Steve Orchad is a newcomer on AD Music label and its New Age division. If he is new on David Wright's label he is on the other hand very active as shows his 8 albums realized since 2006. Prolific musician who is inspired by medieval and folk atmospheres as well as by Mike Oldfield minimalist structures and recording techniques, Steve Orchard composes a soft meditative music from a minimalist embryo to which he adds a multitude of adjacent acoustic layers which crisscross into beautiful structures as melancholic as melodious. RIVERBOAT is his 9th album. An album fed by a soundscapes sound fauna with samplings of birds chirpings, delicate currents of brooks and a lot of sounds coming from a nature buried in our child's dreams which flows with the same peace of mind as a book of poetry on torments of every day's life.

Winds shake the soft rustle of leaves and make shiver the wavelets of a narrow brook, guiding the first hesitating notes of a fine acoustic guitar. Meditative and dreamy, Kingfisher Falls floods our ears with a 2nd line of more melodious guitar. A melancholic guitar which draws a beautiful tune fed by regrets and which looks for refuge in the fluty breaths of a soft mellotron kind synth. Delicate and meditative, Kingfisher Falls is also the soft reflection of inner feelings which surround the delicate music of Steve Orchard. It’s a music which leans on a lead guitar line to which other guitar recordings stream to forge beautiful melodies of which the background is filled by samplings of England countryside. This way we have the feeling to hear a trio of guitarists whose agile fingers knit beautiful acoustic melodies. And this is the core and premises of RIVERBOAT which flows in our ears like a collection of 9 beautiful and easy listening melodic structures. If Poachers Dawn, Ducks and Drakes and Night Moorings are similar to Kingfisher Falls, Buttercup Necklace offers a more cheerful and lively canvas where harmonies dance and cavort innocently on a fluty synth and nice orchestral arrangements. Besides, this title opens a new chapter in Riverboat with a series of more cheerful titles of which melancholy is split among more lively rhythms. A multitude of guitar strings are giving rendezvous to feed the very beautiful Summer Storm. Notes which structure crisscrossed melodies, tumbling down and singing with innocence under rumbling thunders. And the more we go deeper into RIVERBOAT and the more we let ourselves invaded by this oniric meditative sweetness. Priddy Fair is a marvel which capsizes us unmistakably with an approach as melancholic as melodious. By far my preferred title with the very beautiful River Lullaby which is stunningly enchanting with this skilful mixture of harmonies floating on the back of a nostalgia fed by ethereal vocals which are melting to nice fanciful violins. Abbey Fountain is not outdone with its scattered notes which shape suspended harmonies and revolve around a fluty approach worthily the Knights of the Round Table eras while Downstream flows with an avalanche of notes pinching a solitary melody.

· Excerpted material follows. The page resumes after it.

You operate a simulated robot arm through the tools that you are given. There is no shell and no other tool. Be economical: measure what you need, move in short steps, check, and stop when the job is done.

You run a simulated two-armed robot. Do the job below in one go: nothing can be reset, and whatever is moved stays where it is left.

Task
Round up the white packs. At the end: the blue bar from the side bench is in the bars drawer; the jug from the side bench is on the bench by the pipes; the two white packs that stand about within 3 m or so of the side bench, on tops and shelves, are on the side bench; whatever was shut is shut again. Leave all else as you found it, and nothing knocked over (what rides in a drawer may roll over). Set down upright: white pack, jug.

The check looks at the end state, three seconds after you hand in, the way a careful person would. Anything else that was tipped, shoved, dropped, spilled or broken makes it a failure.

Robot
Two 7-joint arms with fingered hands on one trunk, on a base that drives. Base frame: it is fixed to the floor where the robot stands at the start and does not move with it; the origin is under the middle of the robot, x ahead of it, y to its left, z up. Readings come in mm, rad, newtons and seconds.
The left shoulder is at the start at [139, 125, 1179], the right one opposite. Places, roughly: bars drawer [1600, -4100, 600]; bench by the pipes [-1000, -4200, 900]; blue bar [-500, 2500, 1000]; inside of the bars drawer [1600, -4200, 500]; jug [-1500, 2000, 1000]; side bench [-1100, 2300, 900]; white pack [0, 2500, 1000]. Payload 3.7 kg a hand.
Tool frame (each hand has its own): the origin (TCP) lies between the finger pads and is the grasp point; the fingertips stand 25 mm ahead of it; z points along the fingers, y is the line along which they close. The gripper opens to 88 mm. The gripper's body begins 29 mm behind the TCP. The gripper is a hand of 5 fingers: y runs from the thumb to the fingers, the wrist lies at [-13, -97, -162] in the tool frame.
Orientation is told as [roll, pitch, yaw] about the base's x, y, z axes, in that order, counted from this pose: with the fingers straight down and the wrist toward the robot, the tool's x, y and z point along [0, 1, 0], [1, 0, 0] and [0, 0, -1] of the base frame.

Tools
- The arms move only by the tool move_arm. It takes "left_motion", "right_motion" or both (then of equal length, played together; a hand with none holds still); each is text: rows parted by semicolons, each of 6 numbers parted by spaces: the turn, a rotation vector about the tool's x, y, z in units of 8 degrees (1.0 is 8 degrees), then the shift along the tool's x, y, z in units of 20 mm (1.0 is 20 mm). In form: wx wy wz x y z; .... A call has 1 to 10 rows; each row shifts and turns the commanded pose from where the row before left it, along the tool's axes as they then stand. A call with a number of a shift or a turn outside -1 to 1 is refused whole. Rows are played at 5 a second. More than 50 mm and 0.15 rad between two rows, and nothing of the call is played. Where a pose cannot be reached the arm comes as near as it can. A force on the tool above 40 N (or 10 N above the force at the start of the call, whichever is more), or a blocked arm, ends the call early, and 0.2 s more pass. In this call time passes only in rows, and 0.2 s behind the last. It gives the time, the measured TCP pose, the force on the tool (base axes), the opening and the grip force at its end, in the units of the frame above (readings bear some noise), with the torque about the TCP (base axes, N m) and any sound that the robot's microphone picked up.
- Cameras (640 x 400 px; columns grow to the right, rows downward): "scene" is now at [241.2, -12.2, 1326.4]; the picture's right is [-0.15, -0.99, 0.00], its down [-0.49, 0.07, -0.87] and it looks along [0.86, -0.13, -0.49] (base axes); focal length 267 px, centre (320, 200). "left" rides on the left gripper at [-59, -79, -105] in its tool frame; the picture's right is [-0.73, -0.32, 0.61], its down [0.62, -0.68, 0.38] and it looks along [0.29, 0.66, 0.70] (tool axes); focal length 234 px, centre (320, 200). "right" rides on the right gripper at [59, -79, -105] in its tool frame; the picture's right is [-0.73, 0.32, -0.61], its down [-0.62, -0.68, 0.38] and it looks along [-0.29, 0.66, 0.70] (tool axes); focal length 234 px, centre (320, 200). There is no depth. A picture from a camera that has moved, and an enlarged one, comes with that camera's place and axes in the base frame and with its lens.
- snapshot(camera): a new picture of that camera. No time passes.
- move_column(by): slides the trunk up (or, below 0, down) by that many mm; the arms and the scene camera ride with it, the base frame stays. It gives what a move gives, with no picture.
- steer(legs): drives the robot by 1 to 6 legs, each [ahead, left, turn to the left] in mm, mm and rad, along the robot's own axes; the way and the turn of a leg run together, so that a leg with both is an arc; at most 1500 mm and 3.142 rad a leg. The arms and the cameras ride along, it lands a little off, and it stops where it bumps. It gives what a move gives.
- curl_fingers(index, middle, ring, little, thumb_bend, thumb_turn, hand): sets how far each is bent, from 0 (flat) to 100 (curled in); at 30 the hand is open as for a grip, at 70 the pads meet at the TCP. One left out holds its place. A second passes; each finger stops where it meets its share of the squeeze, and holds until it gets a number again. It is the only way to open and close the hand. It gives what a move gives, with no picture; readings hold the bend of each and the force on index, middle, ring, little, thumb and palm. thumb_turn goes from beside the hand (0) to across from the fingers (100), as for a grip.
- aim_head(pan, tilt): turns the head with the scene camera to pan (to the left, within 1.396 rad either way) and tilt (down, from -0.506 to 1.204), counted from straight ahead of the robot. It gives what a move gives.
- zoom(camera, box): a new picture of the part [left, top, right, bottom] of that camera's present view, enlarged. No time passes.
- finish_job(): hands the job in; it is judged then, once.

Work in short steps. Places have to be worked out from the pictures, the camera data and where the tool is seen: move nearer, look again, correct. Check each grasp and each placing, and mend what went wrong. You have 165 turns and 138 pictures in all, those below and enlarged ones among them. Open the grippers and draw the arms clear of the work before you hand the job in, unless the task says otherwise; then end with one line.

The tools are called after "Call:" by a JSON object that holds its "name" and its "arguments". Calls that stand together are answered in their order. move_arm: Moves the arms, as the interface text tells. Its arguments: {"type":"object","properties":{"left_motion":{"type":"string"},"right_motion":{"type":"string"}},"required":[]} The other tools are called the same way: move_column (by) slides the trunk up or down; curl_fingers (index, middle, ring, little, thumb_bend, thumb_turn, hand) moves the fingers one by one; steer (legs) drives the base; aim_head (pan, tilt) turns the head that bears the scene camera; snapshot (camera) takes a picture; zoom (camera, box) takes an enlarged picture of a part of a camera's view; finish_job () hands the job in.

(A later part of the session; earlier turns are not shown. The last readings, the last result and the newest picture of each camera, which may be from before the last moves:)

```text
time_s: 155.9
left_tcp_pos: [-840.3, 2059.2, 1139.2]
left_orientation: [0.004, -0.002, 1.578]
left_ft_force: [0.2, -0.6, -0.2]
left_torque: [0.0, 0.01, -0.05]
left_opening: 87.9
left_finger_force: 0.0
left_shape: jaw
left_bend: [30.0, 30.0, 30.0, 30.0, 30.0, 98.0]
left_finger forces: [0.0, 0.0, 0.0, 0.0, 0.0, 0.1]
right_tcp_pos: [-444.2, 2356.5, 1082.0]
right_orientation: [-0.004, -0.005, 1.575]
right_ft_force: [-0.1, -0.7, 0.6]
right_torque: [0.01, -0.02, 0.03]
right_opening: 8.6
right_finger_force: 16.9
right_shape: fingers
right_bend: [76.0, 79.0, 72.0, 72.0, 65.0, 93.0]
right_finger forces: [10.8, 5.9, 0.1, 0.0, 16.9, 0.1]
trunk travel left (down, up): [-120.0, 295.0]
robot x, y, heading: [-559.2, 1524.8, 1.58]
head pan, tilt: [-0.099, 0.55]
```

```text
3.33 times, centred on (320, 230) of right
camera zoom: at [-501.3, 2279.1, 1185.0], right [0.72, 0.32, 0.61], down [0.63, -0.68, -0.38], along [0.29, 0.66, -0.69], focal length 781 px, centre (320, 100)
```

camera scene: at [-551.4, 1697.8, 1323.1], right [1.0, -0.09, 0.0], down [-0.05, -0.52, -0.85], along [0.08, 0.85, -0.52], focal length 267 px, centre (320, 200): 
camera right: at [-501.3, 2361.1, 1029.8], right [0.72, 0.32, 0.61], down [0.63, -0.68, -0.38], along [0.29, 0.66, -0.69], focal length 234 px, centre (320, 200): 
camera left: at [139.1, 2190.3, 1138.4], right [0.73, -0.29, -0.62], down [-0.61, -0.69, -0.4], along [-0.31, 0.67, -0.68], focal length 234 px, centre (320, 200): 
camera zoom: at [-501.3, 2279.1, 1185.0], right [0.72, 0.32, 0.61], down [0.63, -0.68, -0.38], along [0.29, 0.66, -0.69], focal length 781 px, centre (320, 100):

If you like New Age and meditative music, you will like Steve Orchad's RIVERBOAT. New Age not being my favorite musical tendancy I had to wait the ideal occasion before letting Steve Orchad's last feed my ears. And I was agreeably surprised by so much fluidity and harmonies on musical structures as much contemplative as melodic. I found on it this soft acoustic essence that had charmed me with Checkfield and their Water, Wilnd and Stone released in 1987 on the Mannheim Steamroller’s American Gramaphone label. There are very poignant titles there such as Buttercup Necklace, Priddy Fair and River Lullaby which deserve to be heard. I agree that this is not EM but it’s a nice relaxing and meditative music which will please certainly the American market. The reason to be of this New Age division of David Wright label which, as usual, produced high quality music and this whatever the kinds.